▸ CHALLENGE:
Reproduce exactly the lines below, from the first through the one containing "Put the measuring", and nothing more.

[start of GIVEN MATERIAL]

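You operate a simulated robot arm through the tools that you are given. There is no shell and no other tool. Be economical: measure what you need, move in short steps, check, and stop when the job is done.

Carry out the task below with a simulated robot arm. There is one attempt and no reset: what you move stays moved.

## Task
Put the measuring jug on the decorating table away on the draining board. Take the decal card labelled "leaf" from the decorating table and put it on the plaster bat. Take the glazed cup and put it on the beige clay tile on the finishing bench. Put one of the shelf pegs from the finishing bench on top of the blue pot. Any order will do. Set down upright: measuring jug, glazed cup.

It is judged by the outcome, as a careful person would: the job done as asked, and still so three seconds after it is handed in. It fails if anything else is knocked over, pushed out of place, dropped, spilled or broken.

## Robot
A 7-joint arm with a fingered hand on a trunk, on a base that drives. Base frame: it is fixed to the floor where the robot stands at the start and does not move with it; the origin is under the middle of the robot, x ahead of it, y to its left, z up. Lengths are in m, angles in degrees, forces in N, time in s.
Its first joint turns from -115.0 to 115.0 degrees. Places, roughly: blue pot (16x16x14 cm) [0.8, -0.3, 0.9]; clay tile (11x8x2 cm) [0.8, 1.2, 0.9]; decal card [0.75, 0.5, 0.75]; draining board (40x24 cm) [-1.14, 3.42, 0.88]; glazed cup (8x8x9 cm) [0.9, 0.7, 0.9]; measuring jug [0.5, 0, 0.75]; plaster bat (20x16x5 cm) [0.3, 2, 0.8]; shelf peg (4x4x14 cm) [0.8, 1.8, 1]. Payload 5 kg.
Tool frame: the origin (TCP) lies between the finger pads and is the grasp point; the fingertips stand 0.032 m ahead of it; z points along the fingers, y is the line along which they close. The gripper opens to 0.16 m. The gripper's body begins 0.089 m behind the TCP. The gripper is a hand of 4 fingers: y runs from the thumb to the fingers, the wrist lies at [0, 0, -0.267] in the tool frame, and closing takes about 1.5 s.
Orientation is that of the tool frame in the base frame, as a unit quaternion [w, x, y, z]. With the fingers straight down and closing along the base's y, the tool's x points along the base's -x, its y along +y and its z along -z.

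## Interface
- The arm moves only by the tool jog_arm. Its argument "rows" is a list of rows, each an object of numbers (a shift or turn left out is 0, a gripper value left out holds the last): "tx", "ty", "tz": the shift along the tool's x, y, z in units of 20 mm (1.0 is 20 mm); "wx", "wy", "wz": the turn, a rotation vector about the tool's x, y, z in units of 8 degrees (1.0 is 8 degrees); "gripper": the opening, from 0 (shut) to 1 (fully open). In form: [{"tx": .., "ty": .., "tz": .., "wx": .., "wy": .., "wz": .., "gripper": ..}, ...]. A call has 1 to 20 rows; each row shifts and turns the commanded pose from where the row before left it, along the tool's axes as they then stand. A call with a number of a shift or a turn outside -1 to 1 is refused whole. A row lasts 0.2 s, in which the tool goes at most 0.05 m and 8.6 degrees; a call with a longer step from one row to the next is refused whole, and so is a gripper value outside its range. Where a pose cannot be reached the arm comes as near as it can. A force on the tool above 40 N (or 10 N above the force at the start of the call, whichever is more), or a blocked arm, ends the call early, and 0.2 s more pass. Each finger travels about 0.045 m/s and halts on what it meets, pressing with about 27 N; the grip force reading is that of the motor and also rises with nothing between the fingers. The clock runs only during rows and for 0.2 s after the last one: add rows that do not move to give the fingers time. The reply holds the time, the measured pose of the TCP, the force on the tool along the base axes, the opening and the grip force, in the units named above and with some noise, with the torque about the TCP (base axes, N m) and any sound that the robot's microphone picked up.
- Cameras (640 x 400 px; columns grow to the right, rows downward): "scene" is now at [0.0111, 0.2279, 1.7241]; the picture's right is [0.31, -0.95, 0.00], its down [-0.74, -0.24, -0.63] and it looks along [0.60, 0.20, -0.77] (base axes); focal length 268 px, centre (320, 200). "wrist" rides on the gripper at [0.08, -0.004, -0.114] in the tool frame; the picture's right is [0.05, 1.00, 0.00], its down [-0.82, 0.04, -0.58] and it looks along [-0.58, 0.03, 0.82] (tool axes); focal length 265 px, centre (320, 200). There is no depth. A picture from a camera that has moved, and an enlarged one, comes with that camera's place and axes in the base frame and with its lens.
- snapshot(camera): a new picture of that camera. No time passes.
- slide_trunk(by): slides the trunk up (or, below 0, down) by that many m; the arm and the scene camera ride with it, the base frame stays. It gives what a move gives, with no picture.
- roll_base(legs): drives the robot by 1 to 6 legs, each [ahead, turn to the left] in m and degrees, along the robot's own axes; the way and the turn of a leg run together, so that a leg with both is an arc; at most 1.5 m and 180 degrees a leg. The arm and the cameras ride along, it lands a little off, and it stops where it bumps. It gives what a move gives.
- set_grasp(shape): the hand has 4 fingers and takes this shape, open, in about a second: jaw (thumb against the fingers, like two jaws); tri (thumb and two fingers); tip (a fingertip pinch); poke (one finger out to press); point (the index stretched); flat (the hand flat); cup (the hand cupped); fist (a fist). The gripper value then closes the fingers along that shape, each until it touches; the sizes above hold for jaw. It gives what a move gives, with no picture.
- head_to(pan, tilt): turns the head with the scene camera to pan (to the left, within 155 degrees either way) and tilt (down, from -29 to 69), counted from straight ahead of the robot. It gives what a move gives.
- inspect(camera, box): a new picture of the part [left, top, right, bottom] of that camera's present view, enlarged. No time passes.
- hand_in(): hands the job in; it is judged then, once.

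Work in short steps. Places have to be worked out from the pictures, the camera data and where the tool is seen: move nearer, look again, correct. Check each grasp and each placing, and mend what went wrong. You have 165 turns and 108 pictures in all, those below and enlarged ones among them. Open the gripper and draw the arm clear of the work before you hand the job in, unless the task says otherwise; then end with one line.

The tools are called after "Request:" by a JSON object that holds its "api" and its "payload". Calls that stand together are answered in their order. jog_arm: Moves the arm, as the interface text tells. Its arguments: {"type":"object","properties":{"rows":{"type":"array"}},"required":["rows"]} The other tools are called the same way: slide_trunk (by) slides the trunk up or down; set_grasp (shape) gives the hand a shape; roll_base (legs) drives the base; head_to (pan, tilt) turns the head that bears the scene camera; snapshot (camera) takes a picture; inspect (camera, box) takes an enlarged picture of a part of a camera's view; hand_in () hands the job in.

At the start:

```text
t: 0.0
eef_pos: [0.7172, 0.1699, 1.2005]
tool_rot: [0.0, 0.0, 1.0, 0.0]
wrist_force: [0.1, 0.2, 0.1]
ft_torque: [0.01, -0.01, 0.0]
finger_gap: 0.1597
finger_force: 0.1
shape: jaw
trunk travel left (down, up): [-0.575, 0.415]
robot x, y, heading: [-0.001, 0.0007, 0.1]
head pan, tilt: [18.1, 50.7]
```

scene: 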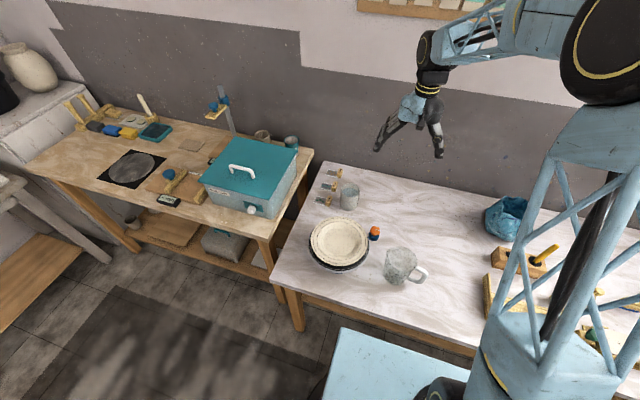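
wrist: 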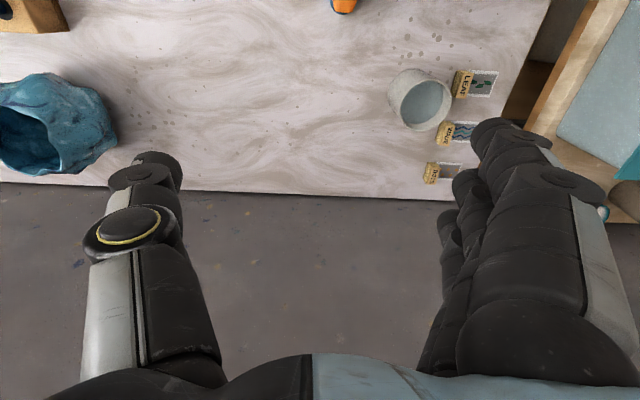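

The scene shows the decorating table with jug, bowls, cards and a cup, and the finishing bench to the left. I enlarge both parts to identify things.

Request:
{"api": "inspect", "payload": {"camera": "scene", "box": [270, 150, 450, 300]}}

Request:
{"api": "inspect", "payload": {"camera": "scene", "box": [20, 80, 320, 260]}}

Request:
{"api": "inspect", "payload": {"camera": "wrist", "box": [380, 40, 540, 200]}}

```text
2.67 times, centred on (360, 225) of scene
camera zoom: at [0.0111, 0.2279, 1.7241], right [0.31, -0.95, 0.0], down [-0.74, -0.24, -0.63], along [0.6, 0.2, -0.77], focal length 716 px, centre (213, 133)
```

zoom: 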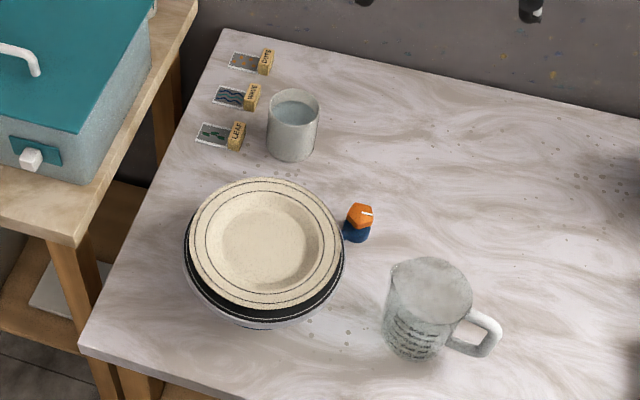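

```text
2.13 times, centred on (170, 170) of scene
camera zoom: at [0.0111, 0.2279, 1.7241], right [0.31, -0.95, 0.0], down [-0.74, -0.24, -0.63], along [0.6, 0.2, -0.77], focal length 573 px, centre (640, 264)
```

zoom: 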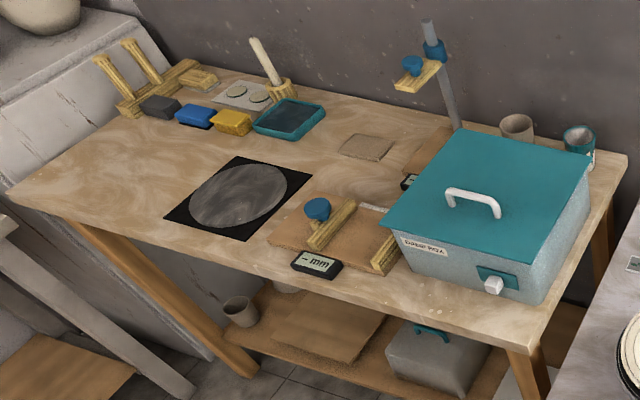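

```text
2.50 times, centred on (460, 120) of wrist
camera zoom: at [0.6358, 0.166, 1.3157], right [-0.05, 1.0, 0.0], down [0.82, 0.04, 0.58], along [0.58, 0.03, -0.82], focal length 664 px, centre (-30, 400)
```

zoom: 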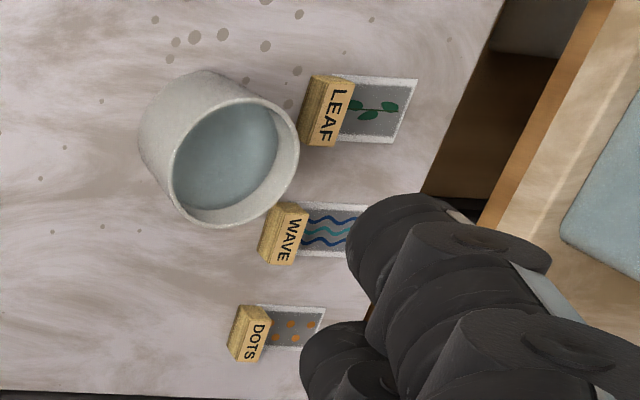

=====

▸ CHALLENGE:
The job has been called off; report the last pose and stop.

[end of GIVEN MATERIAL]

▸ TASK OUTPUT:
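You operate a simulated robot arm through the tools that you are given. There is no shell and no other tool. Be economical: measure what you need, move in short steps, check, and stop when the job is done.

Carry out the task below with a simulated robot arm. There is one attempt and no reset: what you move stays moved.

## Task
Put the measuring jug on the decorating table away on the draining board. Take the decal card labelled "leaf" from the decorating table and put it on the plaster bat. Take the glazed cup and put it on the beige clay tile on the finishing bench. Put one of the shelf pegs from the finishing bench on top of the blue pot. Any order will do. Set down upright: measuring jug, glazed cup.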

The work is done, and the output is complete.